The U.S. Dollar’s Impact on Global Trade and Finance
The dollar’s global role has significant implications for international trade and finance.
Most currencies are only used within their own country or in cross-border transactions that directly involve the currency’s issuer. However, the dollar is widely used for funding, pricing, trade invoicing and settlement, and cross-border borrowing and loans even when the U.S. is NOT involved!
Its use as a medium of exchange for cross-border transactions reduces currency risk and facilitates the flow of goods and services between countries.
Additionally, the dollar’s prominence in global finance makes it a key funding currency for governments, businesses, and individuals seeking to access international capital markets.
About half of the international trade is invoiced in dollars, and about half of all international loans and global debt securities are denominated in dollars.
As a “safe haven” currency, the dollar is the preferred currency for investors during major economic crises.
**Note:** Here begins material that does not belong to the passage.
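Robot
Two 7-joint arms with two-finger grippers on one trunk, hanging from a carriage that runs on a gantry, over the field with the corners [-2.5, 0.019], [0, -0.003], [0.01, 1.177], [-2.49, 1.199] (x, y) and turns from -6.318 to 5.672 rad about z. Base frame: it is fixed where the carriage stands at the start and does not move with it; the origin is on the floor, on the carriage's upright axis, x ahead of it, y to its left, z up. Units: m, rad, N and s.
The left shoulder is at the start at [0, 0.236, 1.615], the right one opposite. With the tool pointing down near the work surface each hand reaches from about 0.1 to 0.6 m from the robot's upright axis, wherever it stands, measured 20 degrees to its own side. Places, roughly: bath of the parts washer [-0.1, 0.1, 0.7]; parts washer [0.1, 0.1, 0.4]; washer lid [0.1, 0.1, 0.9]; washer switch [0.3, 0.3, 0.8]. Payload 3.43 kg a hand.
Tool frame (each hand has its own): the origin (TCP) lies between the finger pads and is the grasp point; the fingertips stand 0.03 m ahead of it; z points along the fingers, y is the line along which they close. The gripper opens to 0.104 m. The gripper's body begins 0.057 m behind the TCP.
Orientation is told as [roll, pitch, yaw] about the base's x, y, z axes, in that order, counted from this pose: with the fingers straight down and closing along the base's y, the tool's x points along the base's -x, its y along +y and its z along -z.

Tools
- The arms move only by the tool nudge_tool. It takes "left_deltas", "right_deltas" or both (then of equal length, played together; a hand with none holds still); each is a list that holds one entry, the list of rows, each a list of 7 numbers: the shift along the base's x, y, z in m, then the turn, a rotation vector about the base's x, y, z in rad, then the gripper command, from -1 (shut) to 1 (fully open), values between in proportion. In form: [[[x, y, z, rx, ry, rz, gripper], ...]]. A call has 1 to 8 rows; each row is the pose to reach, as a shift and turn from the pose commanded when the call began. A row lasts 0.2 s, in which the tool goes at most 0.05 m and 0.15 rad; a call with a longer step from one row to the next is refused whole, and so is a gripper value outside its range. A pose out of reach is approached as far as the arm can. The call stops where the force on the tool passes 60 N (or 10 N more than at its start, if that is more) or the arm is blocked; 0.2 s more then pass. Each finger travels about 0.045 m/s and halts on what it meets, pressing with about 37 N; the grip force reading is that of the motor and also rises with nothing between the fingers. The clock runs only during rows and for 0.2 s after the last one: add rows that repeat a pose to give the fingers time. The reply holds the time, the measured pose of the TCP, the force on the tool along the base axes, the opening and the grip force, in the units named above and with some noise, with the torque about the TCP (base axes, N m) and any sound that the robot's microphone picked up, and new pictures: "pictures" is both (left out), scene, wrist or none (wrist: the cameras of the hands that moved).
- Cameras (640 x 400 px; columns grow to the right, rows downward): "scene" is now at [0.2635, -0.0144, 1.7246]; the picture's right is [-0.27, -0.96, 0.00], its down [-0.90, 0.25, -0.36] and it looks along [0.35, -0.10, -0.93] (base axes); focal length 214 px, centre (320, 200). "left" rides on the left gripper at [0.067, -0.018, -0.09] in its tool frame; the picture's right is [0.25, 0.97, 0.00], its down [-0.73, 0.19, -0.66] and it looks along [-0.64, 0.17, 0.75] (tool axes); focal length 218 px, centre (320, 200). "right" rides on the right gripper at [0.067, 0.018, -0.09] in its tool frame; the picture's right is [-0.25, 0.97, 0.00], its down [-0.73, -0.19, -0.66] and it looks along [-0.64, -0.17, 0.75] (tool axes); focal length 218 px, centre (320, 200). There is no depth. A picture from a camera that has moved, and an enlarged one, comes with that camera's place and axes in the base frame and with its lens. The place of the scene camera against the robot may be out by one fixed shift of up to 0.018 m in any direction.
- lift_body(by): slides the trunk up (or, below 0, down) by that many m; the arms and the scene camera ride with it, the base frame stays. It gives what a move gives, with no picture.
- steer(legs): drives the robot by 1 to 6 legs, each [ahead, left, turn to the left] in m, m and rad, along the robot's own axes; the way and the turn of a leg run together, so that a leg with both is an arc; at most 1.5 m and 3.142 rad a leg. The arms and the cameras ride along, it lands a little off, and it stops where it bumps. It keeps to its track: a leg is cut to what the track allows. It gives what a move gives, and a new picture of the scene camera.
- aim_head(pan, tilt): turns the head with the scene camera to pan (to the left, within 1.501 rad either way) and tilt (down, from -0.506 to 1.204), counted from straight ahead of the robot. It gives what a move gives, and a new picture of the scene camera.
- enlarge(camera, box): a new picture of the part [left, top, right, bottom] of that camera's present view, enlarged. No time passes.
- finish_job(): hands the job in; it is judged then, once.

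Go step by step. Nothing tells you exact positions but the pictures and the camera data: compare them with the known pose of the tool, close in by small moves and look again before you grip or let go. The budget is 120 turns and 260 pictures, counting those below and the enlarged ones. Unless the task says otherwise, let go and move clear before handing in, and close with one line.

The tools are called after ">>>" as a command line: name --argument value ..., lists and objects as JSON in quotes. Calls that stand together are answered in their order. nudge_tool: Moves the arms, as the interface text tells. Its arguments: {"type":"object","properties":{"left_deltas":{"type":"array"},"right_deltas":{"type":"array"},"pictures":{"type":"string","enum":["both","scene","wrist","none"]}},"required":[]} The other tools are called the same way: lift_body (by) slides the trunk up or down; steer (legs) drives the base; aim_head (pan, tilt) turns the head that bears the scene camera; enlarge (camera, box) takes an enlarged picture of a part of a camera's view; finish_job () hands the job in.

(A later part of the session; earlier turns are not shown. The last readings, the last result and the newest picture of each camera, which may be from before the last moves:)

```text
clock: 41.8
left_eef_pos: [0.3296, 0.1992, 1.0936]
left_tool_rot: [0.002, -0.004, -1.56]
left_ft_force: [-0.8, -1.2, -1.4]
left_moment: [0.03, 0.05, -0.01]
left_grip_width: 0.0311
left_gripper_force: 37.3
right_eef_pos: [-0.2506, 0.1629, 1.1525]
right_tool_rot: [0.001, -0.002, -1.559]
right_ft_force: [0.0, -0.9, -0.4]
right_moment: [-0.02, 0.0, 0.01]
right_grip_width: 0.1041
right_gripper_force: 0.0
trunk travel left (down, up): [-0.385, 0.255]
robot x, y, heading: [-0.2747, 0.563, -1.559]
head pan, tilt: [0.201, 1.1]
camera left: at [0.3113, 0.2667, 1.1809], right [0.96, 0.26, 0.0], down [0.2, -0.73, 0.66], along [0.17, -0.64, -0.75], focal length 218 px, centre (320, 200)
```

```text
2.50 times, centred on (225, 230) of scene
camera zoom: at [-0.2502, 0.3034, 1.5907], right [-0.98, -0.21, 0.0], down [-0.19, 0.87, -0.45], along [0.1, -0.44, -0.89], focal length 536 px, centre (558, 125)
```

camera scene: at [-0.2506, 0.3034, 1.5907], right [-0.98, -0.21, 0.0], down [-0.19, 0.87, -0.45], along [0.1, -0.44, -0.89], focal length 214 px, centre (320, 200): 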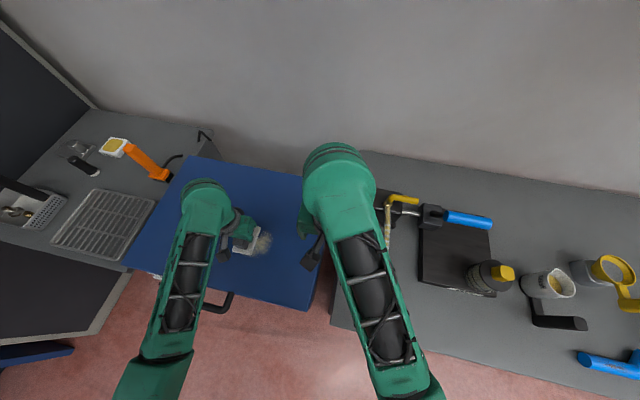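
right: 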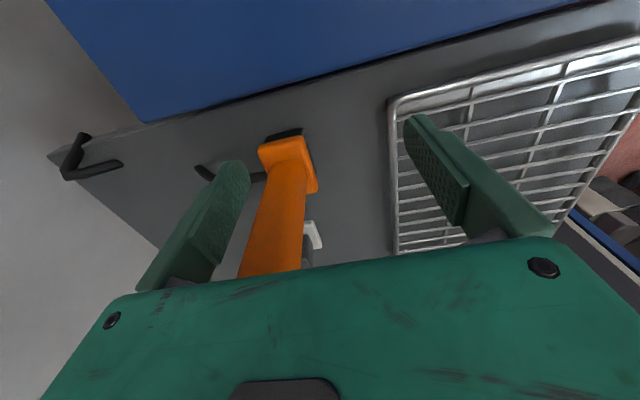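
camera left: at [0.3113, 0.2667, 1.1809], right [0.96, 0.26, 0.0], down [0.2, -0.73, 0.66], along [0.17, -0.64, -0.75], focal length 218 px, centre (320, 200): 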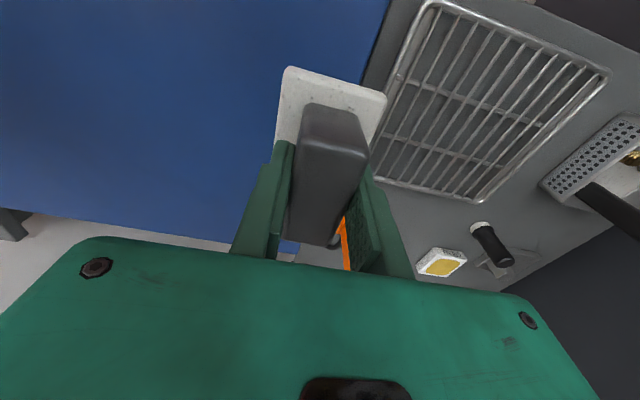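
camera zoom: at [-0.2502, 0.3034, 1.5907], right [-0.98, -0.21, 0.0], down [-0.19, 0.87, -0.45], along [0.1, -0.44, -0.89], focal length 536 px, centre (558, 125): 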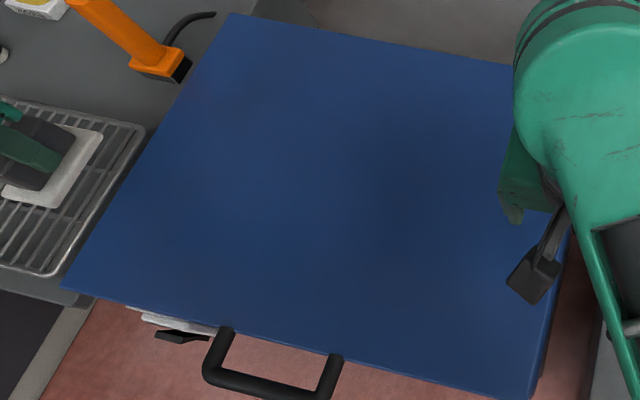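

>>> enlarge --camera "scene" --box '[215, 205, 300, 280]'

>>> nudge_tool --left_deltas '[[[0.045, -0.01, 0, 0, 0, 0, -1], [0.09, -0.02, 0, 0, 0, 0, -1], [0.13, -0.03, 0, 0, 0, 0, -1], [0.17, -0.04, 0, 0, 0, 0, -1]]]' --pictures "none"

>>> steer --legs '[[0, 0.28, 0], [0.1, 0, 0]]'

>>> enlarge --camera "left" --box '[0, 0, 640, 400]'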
For example, during the global financial crisis (GFC) of 2008-2009 and the economic chaos caused by the COVID-19 pandemic in 2020, investors rushed to buy U.S. dollars (“dash for cash”) because they thought the dollar would keep its value.
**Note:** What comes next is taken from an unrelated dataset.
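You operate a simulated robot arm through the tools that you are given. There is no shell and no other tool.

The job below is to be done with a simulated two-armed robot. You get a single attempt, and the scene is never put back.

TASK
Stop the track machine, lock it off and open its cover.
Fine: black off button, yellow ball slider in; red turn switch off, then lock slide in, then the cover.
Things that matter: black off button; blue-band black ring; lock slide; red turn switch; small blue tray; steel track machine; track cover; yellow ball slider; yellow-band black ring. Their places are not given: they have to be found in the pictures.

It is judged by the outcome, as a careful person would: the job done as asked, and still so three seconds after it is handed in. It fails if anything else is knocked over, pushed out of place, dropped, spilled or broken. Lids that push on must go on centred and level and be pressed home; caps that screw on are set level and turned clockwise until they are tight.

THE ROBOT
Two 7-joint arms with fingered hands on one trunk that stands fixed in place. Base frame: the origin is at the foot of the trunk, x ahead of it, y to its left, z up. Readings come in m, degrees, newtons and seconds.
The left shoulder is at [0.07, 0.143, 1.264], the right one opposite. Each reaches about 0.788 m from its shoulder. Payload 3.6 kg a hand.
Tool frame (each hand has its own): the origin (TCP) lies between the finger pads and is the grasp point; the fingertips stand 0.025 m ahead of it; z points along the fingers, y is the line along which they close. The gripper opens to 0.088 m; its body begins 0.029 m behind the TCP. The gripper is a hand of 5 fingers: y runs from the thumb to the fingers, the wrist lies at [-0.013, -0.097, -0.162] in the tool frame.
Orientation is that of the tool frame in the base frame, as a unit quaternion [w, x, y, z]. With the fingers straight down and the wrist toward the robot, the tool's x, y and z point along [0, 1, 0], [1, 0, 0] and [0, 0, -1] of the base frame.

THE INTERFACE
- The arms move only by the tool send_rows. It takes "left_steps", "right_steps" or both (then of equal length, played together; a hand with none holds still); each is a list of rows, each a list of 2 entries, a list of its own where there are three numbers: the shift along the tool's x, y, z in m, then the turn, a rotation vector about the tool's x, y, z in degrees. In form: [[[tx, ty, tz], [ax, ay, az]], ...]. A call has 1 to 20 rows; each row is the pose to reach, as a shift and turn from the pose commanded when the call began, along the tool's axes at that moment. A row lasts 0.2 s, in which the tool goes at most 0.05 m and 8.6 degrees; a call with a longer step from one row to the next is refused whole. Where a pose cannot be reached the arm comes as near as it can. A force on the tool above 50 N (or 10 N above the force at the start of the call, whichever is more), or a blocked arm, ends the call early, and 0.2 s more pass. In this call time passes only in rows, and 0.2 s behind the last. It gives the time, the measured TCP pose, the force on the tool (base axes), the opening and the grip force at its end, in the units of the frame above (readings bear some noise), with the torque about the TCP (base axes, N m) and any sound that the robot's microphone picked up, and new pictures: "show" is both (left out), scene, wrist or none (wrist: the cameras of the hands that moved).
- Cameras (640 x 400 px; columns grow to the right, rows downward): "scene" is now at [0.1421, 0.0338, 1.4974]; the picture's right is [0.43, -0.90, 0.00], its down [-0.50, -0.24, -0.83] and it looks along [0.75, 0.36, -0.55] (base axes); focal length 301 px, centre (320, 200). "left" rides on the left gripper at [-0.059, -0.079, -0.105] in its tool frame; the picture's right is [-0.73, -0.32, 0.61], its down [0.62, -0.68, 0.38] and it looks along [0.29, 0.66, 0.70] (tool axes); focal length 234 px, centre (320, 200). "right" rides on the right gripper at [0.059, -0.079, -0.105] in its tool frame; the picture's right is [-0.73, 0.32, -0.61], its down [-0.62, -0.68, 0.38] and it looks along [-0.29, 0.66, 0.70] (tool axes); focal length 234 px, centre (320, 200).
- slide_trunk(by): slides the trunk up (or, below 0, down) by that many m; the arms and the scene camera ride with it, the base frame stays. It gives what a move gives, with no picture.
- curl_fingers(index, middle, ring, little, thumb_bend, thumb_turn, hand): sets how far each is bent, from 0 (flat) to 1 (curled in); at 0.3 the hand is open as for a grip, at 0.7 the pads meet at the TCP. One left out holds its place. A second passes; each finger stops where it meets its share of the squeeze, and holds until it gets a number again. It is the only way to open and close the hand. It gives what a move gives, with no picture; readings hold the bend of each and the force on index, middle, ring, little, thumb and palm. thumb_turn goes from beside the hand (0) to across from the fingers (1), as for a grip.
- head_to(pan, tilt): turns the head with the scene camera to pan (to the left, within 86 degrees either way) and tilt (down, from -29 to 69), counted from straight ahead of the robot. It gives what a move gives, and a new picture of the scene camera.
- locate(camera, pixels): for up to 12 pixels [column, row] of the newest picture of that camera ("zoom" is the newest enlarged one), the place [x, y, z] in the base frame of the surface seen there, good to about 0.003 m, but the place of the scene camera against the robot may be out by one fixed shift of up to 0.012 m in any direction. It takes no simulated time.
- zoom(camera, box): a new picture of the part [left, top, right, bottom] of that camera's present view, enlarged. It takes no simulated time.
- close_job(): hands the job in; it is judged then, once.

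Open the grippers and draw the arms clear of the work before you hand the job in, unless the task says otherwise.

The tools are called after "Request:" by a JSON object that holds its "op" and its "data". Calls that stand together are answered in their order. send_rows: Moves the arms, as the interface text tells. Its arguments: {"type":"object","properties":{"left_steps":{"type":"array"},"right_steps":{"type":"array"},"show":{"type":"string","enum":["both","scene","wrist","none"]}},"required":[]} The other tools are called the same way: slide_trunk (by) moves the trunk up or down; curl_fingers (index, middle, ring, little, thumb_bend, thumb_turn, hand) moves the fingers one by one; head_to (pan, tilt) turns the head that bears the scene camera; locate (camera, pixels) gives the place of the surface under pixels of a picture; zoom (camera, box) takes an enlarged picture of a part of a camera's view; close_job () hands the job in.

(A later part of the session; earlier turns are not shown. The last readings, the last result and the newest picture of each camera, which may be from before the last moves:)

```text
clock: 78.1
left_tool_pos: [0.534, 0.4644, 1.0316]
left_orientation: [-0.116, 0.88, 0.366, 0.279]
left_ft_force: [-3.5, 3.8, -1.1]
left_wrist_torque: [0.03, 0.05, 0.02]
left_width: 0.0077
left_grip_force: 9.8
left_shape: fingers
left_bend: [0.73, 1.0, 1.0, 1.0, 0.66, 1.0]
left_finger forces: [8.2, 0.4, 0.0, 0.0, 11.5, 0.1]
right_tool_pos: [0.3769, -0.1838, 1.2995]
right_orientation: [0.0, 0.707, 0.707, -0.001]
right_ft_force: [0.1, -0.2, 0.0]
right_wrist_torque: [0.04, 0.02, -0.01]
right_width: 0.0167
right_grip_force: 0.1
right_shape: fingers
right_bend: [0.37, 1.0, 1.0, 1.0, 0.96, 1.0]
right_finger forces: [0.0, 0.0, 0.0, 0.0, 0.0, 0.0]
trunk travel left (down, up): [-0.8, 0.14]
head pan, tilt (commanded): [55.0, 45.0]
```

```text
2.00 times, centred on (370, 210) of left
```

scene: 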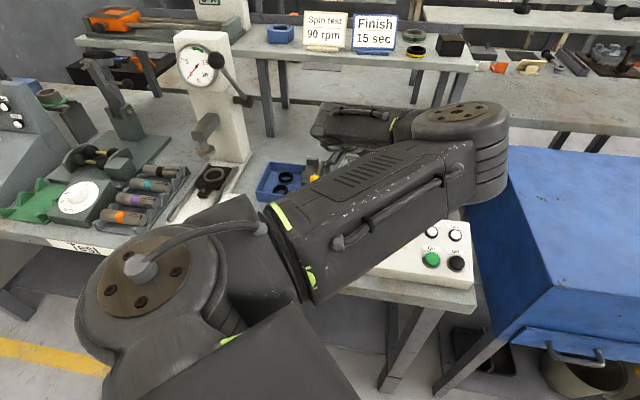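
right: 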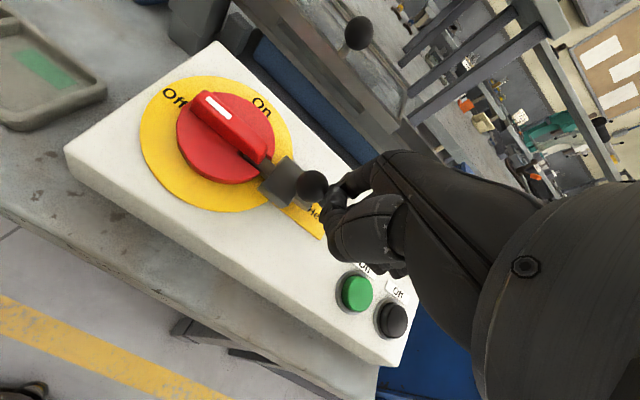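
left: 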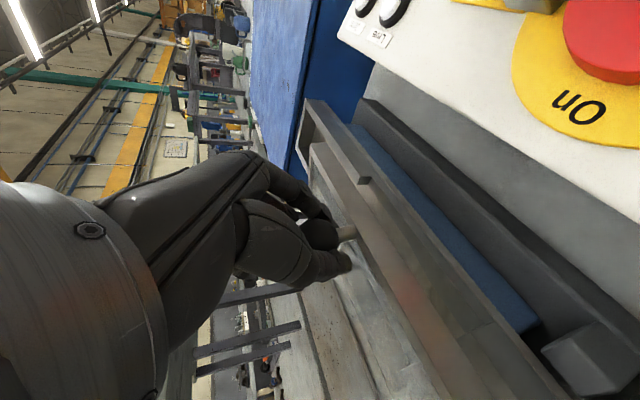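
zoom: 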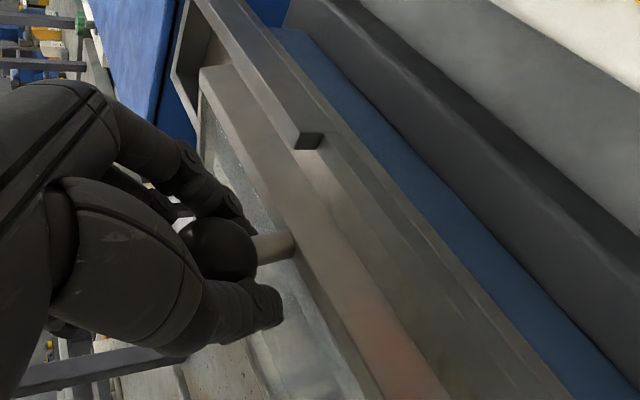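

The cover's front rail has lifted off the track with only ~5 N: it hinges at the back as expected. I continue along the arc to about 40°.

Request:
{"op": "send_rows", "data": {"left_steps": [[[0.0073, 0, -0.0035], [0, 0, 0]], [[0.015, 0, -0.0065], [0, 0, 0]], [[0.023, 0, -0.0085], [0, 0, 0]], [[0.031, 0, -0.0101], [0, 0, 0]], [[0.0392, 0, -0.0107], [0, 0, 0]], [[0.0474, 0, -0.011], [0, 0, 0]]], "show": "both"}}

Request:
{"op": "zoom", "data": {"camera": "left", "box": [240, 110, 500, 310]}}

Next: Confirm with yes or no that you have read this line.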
This is where the the dollar’s real power comes from. It’s not from how much foreign countries hold or use it for trade, but from its role as THE go-to currency for international debt and as a safe haven for investors in times of trouble.
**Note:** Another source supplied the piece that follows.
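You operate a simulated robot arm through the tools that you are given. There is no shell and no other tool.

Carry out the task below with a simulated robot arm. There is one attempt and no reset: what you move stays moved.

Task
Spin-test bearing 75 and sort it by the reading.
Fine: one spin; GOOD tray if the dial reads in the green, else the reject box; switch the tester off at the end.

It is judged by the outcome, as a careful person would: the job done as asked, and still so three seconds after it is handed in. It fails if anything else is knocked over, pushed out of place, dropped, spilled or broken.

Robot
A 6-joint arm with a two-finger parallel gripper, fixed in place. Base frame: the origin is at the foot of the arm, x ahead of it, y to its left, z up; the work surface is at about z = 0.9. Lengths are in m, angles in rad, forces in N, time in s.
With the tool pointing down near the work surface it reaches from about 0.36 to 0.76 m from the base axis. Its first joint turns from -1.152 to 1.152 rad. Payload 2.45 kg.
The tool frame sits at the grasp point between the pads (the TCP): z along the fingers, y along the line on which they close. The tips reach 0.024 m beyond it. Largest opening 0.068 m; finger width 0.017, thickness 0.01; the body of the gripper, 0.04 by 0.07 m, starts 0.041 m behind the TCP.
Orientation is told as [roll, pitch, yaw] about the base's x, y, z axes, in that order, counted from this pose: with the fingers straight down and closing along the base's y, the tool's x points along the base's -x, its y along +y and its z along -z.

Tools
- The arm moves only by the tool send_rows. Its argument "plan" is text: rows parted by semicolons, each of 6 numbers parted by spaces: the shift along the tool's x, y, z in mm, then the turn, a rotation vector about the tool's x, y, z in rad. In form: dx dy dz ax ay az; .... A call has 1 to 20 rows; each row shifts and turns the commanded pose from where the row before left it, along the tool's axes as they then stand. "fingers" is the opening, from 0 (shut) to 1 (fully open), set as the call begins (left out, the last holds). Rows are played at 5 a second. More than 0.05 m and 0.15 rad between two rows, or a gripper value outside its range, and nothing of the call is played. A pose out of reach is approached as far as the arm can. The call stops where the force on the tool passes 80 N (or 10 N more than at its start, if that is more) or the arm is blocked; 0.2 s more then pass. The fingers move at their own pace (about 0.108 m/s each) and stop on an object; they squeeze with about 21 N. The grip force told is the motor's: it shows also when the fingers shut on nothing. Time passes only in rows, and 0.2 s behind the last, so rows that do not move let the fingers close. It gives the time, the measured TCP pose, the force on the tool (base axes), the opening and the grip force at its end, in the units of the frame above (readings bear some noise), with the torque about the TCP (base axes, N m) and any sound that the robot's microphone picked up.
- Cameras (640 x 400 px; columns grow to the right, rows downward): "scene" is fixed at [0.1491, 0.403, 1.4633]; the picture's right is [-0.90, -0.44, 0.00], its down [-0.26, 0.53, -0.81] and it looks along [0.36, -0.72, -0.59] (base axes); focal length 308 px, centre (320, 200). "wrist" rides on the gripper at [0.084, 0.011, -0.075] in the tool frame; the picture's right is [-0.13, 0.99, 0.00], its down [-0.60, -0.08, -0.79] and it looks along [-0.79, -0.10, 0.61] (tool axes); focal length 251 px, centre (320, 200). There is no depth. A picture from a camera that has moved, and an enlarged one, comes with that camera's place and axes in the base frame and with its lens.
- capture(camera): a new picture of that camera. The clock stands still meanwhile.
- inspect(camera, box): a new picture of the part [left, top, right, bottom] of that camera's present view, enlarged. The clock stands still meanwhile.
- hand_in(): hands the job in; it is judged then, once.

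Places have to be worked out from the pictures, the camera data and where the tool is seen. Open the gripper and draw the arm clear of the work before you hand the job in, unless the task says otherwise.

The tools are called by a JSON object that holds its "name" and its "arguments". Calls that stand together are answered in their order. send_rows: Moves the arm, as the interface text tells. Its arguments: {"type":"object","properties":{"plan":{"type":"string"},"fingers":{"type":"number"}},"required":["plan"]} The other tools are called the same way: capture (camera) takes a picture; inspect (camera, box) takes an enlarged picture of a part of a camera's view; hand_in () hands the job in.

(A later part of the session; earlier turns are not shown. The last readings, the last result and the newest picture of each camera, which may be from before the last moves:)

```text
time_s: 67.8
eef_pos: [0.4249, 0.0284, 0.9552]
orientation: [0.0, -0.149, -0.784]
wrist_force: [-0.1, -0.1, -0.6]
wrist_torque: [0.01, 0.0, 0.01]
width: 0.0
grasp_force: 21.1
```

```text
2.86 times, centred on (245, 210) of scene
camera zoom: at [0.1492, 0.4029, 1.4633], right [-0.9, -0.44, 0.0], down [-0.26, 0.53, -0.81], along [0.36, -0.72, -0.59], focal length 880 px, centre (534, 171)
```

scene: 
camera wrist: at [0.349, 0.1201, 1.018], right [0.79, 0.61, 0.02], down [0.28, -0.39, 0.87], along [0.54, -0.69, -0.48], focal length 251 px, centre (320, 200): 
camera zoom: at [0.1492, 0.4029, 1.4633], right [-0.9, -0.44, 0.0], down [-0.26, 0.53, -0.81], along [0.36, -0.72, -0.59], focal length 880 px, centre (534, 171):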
How the U.S. Benefits From the Dollar’s Global Role
As you’ve learned so far, rumors of the dollar’s death are way overblown!
The dollar’s global role benefits the United States in several ways.
First, it lowers borrowing costs, enabling the U.S. government to finance budget deficits more affordably.Second, it increases the purchasing power of Americans by strengthening the dollar’s value, allowing them to buy more goods and services from other countries.
However, this advantage comes with a downside, as a stronger dollar makes American exports more expensive, potentially leading to job losses in export-related industries.
Lastly, the widespread use of the dollar in international trade grants the United States diplomatic leverage, enabling it to impose financial sanctions on adversaries.
The Future of the U.S. Dollar’s Dominance
The U.S. dollar has persisted as the world’s main reserve currency for the past 70 years, even though there have been a lot of big changes, such as the end of fixed exchange rates, trade and financial globalization, technological progress, and changes in geopolitics.
While the U.S. dollar’s global role is currently secure, the U.S. dollar’s dominance may not be permanent.
Factors such as uncontrolled inflation, a decline in the U.S. share of the global economy and trade, excessive debt, or overuse of financial sanctions could undermine the dollar’s desirability.
As the global economic landscape evolves, the dollar’s dominance may be tested, with potential implications for trade, finance, and geopolitics.
De-dollarization or “dedollarization” is the process of reducing the reliance on the U.S. dollar (USD) as a reserve currency, a medium of exchange, and a unit of account in the global economy.
Particular attention is paid to China’s rise in the global economy and digital currencies such as bitcoin.
Regarding China, a recent example is the use of the Chinese yuan to pay for crude oil transactions, allowing countries to buy and sell oil without involving the U.S. dollar.
This is known as “petroyuan” which is similar to the “petrodollars” that were created in the 1970s when Saudi Arabia and other oil-exporting countries agreed to price their products in U.S. dollars.
If another currency or group of currencies were to replace the U.S. dollar as the world’s dominant medium of exchange, the United States would lose the benefits it currently enjoys, while the countries with the new leading currencies would stand to gain.
That said, when the pound lost its power, another currency was waiting in the wings to take its place. There is no one like that today.